Shovel was the first Readymade to be made by Duchamp after his move to the United States. It seems a rather direct result of this relocation; the American snow shovel was something that Duchamp had never seen before, having moved from France where no such thing was in production. In a sense, this proves quite ironic. This core Readymade was supposedly meant to be an everyday, ordinary object. It succeeded in this aspect for its audience, but in actuality it was a very unfamiliar object for the artist himself.

Original, Nov. 1915

Shovel is inscribed along its lower rim with the following phrase: "In Advance of the Broken Arm/(from) Marcel Duchamp 1915." This "from" conveys that the object came from the artist, but was not necessarily made by him.

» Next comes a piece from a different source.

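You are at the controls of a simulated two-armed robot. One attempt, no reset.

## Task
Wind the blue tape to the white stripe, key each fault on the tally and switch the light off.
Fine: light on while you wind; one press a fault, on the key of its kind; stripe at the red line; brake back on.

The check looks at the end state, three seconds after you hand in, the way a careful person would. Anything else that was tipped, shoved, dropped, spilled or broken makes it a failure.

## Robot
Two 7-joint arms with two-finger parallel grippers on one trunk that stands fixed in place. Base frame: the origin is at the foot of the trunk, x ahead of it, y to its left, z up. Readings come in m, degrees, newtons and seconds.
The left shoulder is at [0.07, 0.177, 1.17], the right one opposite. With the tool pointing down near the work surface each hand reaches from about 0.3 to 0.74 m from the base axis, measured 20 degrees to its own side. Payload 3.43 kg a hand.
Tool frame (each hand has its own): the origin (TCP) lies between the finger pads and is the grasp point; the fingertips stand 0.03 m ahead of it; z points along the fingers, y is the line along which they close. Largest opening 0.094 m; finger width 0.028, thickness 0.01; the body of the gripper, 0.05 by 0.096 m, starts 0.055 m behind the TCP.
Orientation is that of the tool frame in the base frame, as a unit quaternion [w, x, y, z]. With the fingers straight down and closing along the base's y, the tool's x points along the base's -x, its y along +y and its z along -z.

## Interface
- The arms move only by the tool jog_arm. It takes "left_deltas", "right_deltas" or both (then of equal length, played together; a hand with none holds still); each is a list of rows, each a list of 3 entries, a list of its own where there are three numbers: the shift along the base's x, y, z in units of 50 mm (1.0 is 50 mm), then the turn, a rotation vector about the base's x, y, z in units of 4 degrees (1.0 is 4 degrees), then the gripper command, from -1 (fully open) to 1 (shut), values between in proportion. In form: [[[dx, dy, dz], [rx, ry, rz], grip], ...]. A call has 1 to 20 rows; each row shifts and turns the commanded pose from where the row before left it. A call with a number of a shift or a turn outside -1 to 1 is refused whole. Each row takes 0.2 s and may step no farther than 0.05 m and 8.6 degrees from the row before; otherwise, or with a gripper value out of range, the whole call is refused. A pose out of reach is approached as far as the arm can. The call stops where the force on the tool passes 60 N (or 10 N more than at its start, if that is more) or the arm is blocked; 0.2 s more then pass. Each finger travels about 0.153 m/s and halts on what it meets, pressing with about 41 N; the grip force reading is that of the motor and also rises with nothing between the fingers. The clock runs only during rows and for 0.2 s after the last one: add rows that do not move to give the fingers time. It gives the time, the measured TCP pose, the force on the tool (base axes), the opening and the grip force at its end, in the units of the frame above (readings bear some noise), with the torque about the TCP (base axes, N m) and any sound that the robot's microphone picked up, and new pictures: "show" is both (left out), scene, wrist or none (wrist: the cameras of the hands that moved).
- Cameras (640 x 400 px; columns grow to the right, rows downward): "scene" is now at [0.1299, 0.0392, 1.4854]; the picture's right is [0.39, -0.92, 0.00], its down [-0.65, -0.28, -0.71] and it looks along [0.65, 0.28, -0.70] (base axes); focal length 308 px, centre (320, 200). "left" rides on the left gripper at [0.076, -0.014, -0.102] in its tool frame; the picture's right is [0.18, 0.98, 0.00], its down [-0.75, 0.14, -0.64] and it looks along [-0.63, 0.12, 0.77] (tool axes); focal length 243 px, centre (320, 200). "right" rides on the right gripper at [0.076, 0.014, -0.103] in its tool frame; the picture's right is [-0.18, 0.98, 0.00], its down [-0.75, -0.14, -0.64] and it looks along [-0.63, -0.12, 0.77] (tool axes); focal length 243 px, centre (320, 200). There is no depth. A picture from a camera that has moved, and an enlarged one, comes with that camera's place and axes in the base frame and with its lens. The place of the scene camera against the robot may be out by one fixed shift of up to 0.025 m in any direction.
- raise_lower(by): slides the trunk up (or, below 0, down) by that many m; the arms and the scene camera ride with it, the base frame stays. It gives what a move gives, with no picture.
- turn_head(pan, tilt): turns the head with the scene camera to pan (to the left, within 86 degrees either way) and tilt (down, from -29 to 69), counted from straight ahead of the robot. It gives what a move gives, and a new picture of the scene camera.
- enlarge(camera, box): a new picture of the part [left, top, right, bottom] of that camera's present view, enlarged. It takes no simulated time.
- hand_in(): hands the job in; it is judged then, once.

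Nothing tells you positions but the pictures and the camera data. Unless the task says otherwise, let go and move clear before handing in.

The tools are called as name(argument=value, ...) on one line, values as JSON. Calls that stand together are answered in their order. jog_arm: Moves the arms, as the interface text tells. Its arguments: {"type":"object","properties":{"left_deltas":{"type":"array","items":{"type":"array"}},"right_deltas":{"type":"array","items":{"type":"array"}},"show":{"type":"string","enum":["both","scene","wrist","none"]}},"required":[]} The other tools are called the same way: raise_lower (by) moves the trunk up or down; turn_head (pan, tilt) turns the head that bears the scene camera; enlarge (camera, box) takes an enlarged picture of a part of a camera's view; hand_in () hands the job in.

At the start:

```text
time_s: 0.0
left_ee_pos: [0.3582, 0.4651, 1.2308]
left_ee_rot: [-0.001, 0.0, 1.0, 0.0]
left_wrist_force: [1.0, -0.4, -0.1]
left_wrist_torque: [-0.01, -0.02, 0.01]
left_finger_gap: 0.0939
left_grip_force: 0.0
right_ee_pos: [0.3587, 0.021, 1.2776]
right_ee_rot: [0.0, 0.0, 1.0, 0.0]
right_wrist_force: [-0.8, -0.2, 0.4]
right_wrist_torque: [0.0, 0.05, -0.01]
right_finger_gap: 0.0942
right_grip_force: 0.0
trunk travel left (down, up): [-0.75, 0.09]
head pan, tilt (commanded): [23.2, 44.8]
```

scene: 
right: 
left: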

Duchamp explains that the title of this piece adds "verbal color, as in Why Not Sneeze and most of the other Readymades" (Schwarz 636). It adds word play to this very pure Readymade, illustrating Duchamp's interest in puns.

Replica, 1945

Many scholars have seen sexual undertones in this Readymade. Ramirez notes that the Shovel "is an obvious phallic symbol" (38). Another even more direct association involves Sanskrit. A scholar once mentioned that the Sanskrit word for shovel is "langala," which is almost equal to the term for phallus ("langula"). In Austro-Asiatic languages the same word means both "phallus" and "shovel."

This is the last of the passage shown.